▸ **Tasks for this exercise**:
[1] Your answer is an exact quotation from the text shown: it starts at "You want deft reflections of" and ends at "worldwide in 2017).".
[2] How does the text shown go on? Write the next part.

▸ **Text shown**:
■ ■ ■ ■ ■ ■ ■
What Nightmares May Come – Thoughts on the Future of Horror

horror

By Max Eshraghi

It has taken some time but the horror genre has achieved legitimacy. It is finally, in a word, prestigious.

What was once one of the most commonly derided and dismissed of genres has evolved. The ugly, putrid, caterpillar of horrors past has emerged from a chrysalis after 90-or-so years of metamorphosis and transformed into a multi-faceted butterfly: namely, a genre that can do it all.

You want a commentary on social issues? Horror dabbled with this in the ’60s (Night of the Living Dead) and ’70s (Invasion of the Body Snatchers). Now there are multiple horror films a year that confidently and competently make bold statements about society. The last couple of years have brought us Green Room, The Purge: Election Year, and multiple Oscar-nominee Get Out, to name but a few; each with their own unique, generally bleak view on at least one aspect of the world we inhabit.

You want deft reflections of personal anxieties? STDs, sexuality, and maternity have all been explored in allegorical pieces like It Follows, Raw, and Prevenge. Horror movies now can be award-winning character-studies (Black Swan and The Babadook) or box office juggernauts, going toe-to-toe with the superheroes (The Conjuring, Annabelle, and IT; the last of which was the 5th highest grossing film worldwide in 2017).
■ ■ ■ ■ ■ ■ ■
▸ **Raw data**:
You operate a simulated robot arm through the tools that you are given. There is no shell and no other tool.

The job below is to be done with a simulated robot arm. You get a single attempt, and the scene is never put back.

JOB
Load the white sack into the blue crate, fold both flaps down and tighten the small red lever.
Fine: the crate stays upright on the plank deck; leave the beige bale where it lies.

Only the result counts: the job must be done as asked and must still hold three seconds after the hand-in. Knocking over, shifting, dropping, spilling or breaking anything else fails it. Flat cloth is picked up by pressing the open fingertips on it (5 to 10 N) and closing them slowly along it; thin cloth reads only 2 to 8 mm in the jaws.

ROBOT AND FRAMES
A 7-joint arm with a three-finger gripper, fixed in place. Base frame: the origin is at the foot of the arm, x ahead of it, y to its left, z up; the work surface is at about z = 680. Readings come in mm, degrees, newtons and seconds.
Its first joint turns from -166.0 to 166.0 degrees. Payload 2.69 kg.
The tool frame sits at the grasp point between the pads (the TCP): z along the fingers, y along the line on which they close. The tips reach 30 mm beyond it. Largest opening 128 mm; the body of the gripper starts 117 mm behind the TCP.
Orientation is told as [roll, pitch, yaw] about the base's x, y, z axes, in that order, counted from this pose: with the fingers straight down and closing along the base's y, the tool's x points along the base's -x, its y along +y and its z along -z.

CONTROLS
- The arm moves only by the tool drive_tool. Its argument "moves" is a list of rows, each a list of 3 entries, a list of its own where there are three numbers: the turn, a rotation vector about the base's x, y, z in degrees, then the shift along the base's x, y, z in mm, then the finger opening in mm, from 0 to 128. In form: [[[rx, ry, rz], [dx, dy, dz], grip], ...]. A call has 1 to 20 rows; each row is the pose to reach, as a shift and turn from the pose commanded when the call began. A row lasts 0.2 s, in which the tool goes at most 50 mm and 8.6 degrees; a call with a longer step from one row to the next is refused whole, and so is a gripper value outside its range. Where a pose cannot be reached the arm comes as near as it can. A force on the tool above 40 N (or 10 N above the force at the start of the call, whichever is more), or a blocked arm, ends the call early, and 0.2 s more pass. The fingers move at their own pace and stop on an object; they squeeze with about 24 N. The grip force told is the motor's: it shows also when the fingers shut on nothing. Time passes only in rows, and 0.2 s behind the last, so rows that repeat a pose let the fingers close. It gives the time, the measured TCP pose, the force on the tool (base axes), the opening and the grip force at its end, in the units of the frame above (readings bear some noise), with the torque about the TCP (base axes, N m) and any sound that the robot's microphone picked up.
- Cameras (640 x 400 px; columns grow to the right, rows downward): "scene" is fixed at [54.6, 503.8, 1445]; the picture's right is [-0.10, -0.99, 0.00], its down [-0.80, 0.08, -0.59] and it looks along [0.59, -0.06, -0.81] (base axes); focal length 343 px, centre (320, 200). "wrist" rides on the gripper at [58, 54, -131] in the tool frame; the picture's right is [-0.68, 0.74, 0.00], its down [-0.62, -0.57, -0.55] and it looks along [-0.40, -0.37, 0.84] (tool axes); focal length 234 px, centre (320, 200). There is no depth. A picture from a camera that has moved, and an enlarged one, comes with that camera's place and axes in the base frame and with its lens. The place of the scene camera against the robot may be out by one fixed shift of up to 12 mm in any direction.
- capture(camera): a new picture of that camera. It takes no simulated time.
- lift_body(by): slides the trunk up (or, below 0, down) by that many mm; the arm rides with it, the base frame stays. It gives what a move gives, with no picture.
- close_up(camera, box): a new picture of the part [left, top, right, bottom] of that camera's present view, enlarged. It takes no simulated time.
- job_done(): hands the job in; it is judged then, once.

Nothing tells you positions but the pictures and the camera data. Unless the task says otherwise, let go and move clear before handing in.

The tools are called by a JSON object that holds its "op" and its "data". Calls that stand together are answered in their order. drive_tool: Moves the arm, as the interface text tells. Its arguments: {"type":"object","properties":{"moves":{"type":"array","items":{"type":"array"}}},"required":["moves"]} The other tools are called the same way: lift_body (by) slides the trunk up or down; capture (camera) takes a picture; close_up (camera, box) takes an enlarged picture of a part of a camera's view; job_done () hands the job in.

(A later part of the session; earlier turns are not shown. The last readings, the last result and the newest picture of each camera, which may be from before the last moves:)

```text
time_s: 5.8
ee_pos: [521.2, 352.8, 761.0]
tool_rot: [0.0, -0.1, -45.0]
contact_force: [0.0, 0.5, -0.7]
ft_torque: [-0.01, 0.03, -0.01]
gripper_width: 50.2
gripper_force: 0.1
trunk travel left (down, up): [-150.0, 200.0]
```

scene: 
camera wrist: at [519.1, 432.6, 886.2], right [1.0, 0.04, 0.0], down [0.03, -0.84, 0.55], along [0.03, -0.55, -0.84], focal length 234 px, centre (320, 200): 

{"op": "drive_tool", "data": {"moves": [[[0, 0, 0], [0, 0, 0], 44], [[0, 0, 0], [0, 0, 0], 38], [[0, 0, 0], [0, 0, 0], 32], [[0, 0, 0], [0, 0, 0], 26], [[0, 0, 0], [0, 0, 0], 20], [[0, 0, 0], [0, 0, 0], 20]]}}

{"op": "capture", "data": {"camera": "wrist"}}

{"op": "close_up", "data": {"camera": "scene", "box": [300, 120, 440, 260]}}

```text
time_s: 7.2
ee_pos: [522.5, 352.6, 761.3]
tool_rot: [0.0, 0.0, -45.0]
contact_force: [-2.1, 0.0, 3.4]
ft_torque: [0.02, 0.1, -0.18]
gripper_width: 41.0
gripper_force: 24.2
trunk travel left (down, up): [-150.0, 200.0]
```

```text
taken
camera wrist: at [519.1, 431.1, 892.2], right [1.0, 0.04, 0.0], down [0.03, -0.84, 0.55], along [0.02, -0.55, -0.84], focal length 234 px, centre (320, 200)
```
■ ■ ■ ■ ■ ■ ■
▸ **Answers for the tasks**:
[1]
You want deft reflections of personal anxieties? STDs, sexuality, and maternity have all been explored in allegorical pieces like It Follows, Raw, and Prevenge. Horror movies now can be award-winning character-studies (Black Swan and The Babadook) or box office juggernauts, going toe-to-toe with the superheroes (The Conjuring, Annabelle, and IT; the last of which was the 5th highest grossing film worldwide in 2017).

[2]
“When I first started out and would go on pitch meetings, there was always this kind of eye-roll that would come with pitching a horror movie when you were dealing with the studios,” says horror director Mike Flanagan, whose recent movies include Hush and Gerald’s Game. “Unless it was viewed as a cheap product that could turn a lot of profit, there wasn’t a lot of interest in making it good. It was like fast food. ‘We can make this cheap, on a grand scale, and people will consume it. It doesn’t matter if it’s empty calories.’” 1

This is a golden age for horror and the studios are taking notice. First-time directors like Jordan Peele have not only achieved critical acclaim but have given a return on investment that dwarfs that of studio tent-poles: Get Out grossed in excess of $250 million on a budget of less than 1/50th of that.

Recent history has also shown that the genre is a fantastic training ground for future marquee-directors (James Cameron, Peter Jackson, Steven Spielberg… hell even Oliver Stone’s first two films Seizure and The Hand were horror flicks). And with greater creative freedom from studios like Blumhouse, frequently on a shoe-string budget, these film-makers can afford to get creative.

But now that we have entered this new era of horror success, where do we go from here? Below are my predictions for how the horror genre will develop and adapt in the coming decade.

Changing Social Anxieties

Stephen King once said “We make up horrors to help us cope with the real ones.” If you want to see where top-tier horror is trending, look to the headlines.

A world of 24-hour news is a world of inescapable, unrelenting anxiety. It is a breeding ground for horror. Filmmakers will respond accordingly. Trump’s America, with widening inequality, seemingly unchecked xenophobia, and rich-white men taking power on a platform of authoritarianism is already providing a potent backdrop.

Movies like Green Room, which saw Neo-Nazis in the pacific Northwest terrorise a multi-racial group of teens, and The Purge: Election Year, played with these themes of the alt-right and class divide. For largely liberal Hollywood, these xenophobes and borderline fascists are the new zombie – a mindless, ravenous, overwhelming force that unrelentingly surrounds a small band of thinking survivors.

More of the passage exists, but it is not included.